Currently being developed by Mammuth Works, the vehicle just might be the very first RC of its scale, with dimensions that resemble a mini-quad more than a remote-controlled toy. Heck, if we were as tall as garden gnomes, these would probably be the car we'll be driving in our day-to-day existence.


Only one prototype of the Mammuth Rewarron is currently in place, with the team now raising funding to further develop the vehicle and do an actual production run. The existing prototype is handcrafted using parts (wheels, engine and rear axle) of a pocket quad, with custom-built frame, running gear, shock absorbers, steering mechanism, springs and trailing arm.
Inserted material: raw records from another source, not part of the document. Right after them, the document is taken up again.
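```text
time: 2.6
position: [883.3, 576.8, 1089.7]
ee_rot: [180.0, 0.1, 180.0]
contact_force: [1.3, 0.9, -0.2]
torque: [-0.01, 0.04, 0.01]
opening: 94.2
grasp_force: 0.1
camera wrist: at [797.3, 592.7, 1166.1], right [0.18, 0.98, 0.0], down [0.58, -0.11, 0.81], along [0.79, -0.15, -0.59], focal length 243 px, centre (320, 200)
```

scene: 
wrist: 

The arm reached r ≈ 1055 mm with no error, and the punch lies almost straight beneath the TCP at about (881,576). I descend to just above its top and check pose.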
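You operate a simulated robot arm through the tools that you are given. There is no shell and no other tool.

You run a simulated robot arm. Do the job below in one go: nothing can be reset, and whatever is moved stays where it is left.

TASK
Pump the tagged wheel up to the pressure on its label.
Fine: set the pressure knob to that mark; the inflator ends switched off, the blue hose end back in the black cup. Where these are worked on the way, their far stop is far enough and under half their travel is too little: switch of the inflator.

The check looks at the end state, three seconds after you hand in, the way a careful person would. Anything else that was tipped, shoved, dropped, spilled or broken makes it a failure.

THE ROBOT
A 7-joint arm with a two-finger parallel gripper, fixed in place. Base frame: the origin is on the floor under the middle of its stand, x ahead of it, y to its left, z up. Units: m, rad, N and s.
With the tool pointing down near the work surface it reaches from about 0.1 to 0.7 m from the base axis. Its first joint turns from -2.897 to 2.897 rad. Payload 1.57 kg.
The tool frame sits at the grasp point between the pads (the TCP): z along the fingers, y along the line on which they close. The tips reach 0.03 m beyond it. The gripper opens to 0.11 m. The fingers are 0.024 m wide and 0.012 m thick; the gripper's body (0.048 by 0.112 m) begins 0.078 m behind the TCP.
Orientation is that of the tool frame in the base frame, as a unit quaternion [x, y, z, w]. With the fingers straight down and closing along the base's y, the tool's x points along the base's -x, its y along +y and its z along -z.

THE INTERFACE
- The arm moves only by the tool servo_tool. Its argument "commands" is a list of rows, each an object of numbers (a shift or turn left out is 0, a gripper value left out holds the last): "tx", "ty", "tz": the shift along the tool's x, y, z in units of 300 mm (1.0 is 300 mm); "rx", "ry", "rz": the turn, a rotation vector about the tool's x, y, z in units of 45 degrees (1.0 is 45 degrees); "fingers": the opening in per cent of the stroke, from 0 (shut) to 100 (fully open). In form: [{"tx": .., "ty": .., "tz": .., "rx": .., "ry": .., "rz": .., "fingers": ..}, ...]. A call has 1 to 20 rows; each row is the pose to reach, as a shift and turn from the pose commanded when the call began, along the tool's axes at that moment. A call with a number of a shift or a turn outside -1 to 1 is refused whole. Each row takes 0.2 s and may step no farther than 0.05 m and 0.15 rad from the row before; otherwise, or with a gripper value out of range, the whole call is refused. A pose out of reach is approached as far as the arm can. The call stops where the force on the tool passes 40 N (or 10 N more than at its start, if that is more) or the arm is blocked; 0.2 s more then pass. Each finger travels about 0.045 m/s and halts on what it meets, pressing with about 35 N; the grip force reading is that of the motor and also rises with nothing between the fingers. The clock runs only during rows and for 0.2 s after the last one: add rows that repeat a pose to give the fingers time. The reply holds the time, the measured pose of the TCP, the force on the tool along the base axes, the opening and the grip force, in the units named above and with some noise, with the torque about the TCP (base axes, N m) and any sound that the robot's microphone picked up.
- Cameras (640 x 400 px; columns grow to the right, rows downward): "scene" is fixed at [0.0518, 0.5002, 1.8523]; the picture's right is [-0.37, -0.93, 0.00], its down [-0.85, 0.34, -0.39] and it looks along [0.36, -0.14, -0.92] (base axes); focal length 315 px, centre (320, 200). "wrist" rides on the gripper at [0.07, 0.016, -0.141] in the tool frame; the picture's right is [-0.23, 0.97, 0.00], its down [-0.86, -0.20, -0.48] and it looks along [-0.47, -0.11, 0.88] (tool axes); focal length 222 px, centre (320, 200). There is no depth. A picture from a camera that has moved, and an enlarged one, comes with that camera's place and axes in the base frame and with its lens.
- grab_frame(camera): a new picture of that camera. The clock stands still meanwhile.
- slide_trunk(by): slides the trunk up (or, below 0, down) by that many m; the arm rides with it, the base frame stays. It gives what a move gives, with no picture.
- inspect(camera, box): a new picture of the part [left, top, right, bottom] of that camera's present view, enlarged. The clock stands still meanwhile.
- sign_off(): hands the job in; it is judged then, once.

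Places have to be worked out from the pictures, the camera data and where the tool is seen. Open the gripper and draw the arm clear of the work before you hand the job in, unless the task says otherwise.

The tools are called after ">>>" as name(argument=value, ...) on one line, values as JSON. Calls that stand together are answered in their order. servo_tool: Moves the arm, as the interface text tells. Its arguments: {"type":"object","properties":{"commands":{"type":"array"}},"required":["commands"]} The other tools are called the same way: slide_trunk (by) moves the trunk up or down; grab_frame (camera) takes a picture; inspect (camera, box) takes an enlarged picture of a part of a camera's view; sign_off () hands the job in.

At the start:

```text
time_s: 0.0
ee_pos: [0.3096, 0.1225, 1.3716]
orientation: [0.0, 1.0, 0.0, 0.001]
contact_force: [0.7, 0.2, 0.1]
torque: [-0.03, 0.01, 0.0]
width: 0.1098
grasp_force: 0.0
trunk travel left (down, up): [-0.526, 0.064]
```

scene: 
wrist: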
The car has a custom telemetry system that helps you monitor overall performance, as well as a touchscreen computer (right in the vehicle) where you can set up behavior details (e.g. brake balance, traction control and more)

According to the team, they've already built over 150 unique parts for the car -- a necessity since no one in the current RC market makes parts at this scale. The money raised will go into developing a custom servo solution for the vehicle, since the machines currently in the market won't be able to provide the kind of power that an RC of this size requires, as well as testing and finalizing the design.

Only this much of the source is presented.